── Data segment

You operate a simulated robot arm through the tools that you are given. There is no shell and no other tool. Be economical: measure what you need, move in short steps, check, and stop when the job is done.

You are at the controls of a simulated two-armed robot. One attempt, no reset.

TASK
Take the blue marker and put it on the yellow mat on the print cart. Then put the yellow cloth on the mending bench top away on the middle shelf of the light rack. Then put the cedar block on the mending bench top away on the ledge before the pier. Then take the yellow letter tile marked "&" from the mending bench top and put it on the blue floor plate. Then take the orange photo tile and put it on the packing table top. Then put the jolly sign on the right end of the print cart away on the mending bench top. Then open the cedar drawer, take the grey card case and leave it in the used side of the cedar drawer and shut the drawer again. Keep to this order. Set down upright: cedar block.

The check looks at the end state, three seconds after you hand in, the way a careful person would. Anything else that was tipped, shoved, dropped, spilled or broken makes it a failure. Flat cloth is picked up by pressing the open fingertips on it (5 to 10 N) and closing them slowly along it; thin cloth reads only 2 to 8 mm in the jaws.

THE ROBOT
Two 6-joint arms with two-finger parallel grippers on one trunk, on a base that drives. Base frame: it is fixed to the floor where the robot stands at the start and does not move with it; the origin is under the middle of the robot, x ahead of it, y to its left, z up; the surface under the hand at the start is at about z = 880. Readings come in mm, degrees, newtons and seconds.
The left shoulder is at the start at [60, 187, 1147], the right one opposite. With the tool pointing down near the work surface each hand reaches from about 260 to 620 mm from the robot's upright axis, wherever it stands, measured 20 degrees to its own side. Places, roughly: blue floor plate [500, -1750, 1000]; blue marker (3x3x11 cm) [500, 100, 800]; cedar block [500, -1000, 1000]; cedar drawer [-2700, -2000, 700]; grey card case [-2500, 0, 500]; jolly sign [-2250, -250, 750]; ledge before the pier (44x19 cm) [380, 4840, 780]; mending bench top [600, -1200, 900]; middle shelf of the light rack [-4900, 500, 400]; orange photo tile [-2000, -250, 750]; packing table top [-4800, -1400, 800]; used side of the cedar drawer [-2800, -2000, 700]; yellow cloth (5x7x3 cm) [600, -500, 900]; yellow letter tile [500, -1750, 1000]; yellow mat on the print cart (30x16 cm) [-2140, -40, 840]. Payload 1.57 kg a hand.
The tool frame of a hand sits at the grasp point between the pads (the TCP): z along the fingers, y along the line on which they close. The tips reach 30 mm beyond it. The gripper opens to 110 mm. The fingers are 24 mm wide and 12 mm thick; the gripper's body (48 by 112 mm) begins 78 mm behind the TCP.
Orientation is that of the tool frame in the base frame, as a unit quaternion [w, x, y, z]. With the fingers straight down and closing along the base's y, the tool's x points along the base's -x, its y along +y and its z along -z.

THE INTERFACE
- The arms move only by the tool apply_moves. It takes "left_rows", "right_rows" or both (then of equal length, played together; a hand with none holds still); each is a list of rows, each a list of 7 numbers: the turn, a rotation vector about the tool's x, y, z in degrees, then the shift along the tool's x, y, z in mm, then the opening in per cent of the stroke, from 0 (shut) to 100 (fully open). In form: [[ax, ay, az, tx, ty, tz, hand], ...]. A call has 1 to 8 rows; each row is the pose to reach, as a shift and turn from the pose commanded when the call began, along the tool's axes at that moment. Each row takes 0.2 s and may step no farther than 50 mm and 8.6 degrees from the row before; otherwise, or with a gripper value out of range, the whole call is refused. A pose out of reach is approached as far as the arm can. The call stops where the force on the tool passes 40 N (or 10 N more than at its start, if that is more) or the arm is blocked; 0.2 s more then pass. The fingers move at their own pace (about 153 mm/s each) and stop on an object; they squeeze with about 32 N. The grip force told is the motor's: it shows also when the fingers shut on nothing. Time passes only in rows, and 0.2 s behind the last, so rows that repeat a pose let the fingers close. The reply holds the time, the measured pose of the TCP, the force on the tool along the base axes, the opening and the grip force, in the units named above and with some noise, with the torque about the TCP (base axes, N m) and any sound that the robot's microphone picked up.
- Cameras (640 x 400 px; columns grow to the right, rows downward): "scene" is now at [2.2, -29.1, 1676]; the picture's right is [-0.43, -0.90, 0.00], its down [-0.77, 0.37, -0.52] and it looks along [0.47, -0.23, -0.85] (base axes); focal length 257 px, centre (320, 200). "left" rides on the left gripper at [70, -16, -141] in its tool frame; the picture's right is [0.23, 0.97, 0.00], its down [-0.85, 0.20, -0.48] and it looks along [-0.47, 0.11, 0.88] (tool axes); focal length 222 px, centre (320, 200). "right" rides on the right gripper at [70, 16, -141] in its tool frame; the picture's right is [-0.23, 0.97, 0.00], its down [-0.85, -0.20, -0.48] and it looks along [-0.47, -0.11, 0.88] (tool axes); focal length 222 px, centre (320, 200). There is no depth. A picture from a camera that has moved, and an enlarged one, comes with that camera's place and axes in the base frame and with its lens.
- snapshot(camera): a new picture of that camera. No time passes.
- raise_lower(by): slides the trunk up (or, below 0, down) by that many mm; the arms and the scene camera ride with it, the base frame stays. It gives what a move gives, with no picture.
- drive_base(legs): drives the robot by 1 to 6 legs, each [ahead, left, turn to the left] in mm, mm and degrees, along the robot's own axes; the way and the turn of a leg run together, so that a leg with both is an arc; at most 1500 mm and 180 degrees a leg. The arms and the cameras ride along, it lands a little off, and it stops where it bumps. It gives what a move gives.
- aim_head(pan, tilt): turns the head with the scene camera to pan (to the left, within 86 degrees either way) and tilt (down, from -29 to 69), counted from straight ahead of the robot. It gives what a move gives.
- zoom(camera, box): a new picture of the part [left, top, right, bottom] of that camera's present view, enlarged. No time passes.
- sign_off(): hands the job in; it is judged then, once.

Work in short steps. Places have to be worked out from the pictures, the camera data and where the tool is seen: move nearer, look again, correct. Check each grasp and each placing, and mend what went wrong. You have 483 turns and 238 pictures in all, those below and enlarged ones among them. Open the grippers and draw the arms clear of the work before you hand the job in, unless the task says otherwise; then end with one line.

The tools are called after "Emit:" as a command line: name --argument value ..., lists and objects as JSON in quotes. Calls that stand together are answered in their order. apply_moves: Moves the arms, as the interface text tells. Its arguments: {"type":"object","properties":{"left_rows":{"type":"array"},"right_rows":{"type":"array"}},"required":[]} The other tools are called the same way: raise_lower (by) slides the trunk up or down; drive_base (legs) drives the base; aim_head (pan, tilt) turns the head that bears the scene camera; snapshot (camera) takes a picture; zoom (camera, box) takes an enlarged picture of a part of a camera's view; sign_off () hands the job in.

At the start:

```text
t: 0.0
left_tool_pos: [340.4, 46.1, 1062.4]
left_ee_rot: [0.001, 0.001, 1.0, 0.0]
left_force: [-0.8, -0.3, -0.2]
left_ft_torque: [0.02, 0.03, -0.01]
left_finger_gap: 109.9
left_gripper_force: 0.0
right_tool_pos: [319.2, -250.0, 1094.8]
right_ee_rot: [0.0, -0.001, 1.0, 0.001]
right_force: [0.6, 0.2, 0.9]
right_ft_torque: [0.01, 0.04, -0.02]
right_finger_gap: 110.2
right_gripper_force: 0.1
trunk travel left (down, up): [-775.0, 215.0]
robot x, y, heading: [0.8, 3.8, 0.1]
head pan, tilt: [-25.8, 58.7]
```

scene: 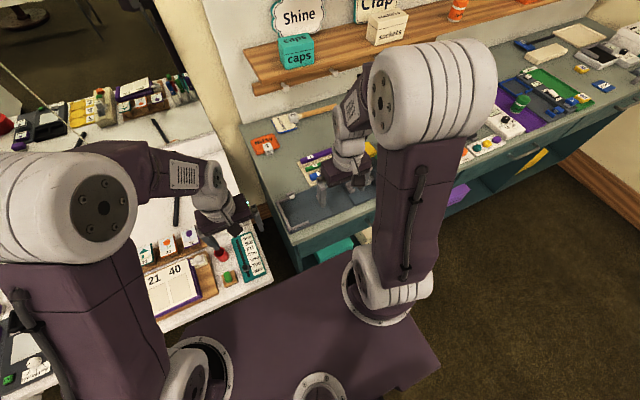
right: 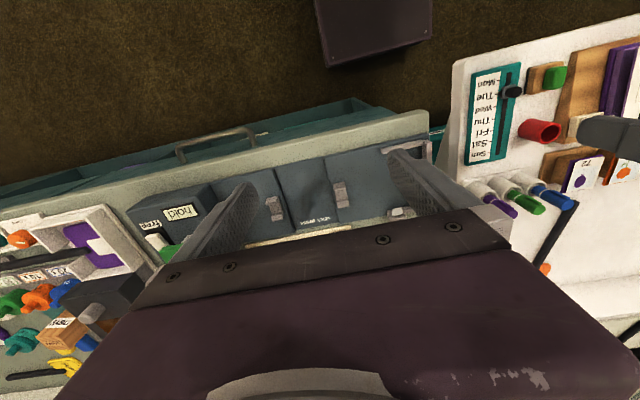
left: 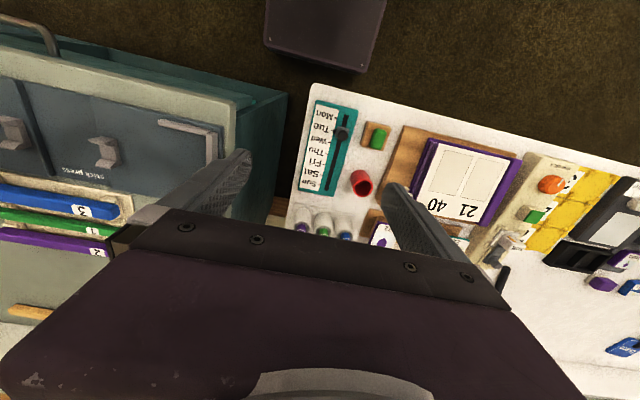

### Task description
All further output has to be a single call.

────

### Task description
Repeat the text shown that opens with "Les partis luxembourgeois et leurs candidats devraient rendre" in full.

── Text shown

Les partis luxembourgeois et leurs candidats devraient rendre obligatoire le respect des engagements pris dans la Déclaration de Paris comme faisant partie de l’acquis communautaire ?
10. Aide au développement
Dans une interview au Quotidien (13), Jean-Louis Schiltz, Ministre de la Coopération, a définit la coopération luxembourgeoise comme l'expression de la solidarité luxembourgeoise au plan international, rappelant que le monde n'est qu'un et chacun ne peut pas rester dans son coin à regarder ce qui arrive aux autres sans s'en soucier.
Le Luxembourg fait partie, avec la Suède, le Danemark et les Pays-Bas, des nations européennes les plus en pointe dans le domaine de la coopération.
Dans sa coopération, le Luxembourg se coordonne avec l'ONG Transparency International, et veille à ce que les fonds luxembourgeois arrivent là où ils doivent arriver
Les partis luxembourgeois et leurs candidats devraient intensifier leur exigence de la part des Etats bénéficiaires de l’aide bilatérale luxembourgeoise d’agir de manière effective contre la corruption et d’assurer la transparence sur l’utilisation de l’aide.
11. Industries extractives
Transparence-International (France), l’exploitation de leurs ressources naturelles constitue potentiellement l’un des meilleurs leviers économiques pour le développement des pays pauvres. Or, on constate que les deux tiers de la population la plus défavorisée est localisée dans des États parmi les plus riches en ressources naturelles. C’est ce l’on nomme la « malédiction des ressources ».

────

### Finished task
Les partis luxembourgeois et leurs candidats devraient rendre obligatoire le respect des engagements pris dans la Déclaration de Paris comme faisant partie de l’acquis communautaire ?
10. Aide au développement
Dans une interview au Quotidien (13), Jean-Louis Schiltz, Ministre de la Coopération, a définit la coopération luxembourgeoise comme l'expression de la solidarité luxembourgeoise au plan international, rappelant que le monde n'est qu'un et chacun ne peut pas rester dans son coin à regarder ce qui arrive aux autres sans s'en soucier.
Le Luxembourg fait partie, avec la Suède, le Danemark et les Pays-Bas, des nations européennes les plus en pointe dans le domaine de la coopération.
Dans sa coopération, le Luxembourg se coordonne avec l'ONG Transparency International, et veille à ce que les fonds luxembourgeois arrivent là où ils doivent arriver
Les partis luxembourgeois et leurs candidats devraient intensifier leur exigence de la part des Etats bénéficiaires de l’aide bilatérale luxembourgeoise d’agir de manière effective contre la corruption et d’assurer la transparence sur l’utilisation de l’aide.
11. Industries extractives
Transparence-International (France), l’exploitation de leurs ressources naturelles constitue potentiellement l’un des meilleurs leviers économiques pour le développement des pays pauvres. Or, on constate que les deux tiers de la population la plus défavorisée est localisée dans des États parmi les plus riches en ressources naturelles. C’est ce l’on nomme la « malédiction des ressources ».